We also need to await the outcome of the passage of the Clarity Act through the US Senate and see what emerges from that process.
Why This Means a Pause for Obol Governance
For Obol, that means it would be premature to keep pretending the current model is the right long-term answer. Our existing design was delegate-based, portal-dependent, and ultimately still routed implementation through the Obol Association. That was a useful early-stage model, but it is not yet the governance system we want to scale with. Pausing now gives us room to design governance that is better suited to Obol specifically: more credible in practice, more tightly connected to real execution and stakeholder responsibility, and better aligned with the direction regulatory guidance is taking. The history of proposals, votes, and discussions remains live and publicly accessible, but the next phase needs to be more intentional than simply preserving the old rails.
Transparency & Historical Governance Data
While governance is paused, all historical activity remains publicly accessible.
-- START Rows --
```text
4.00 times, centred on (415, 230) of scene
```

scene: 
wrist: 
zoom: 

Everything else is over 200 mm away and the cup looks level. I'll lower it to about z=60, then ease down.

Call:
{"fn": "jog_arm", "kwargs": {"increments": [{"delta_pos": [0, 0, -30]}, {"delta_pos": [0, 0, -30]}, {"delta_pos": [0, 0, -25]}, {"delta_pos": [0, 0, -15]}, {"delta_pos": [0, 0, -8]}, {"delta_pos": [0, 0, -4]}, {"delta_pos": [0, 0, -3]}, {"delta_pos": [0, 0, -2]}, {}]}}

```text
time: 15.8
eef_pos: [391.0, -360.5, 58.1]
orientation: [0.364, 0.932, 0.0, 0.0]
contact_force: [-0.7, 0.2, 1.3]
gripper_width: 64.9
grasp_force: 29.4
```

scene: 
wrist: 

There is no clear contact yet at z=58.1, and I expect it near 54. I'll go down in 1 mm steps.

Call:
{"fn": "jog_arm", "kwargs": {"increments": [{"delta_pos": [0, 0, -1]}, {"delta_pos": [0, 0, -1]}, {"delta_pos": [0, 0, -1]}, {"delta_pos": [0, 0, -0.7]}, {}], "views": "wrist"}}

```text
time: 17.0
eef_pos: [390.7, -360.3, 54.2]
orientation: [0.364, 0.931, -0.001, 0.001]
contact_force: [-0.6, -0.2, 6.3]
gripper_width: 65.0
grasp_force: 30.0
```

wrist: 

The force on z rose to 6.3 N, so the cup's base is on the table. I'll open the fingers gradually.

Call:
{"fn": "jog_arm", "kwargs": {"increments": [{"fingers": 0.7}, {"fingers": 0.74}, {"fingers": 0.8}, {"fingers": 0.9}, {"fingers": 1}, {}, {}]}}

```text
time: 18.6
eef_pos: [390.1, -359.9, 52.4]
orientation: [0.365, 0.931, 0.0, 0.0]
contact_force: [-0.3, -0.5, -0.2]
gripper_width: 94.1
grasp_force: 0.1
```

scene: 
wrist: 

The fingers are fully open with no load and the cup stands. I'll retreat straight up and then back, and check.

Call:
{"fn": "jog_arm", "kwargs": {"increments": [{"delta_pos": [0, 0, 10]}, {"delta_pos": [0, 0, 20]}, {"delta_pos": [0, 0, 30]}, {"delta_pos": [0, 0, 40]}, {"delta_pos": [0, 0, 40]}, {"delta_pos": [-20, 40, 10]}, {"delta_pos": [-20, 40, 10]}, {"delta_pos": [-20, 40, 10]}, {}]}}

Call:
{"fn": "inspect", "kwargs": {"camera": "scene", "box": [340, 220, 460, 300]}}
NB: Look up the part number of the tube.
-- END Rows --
In addition to discussions on the forum, you can explore past proposals, voting activity, and delegate participation through:
These tools provide a full view of previous governance cycles, including what was proposed, voted on, and how decisions were made.
What Comes Next
We are actively working on the next iteration of governance.
This will take time, and we want to approach it thoughtfully rather than rushing into a new model.
In the meantime, the forum remains open and active. We strongly encourage everyone to share ideas, start discussions, challenge assumptions and help shape what governance should look like for Obol.
We’ll continue to share updates as things evolve.
Thanks to everyone who has participated in governance so far, your contributions have been instrumental in getting us here.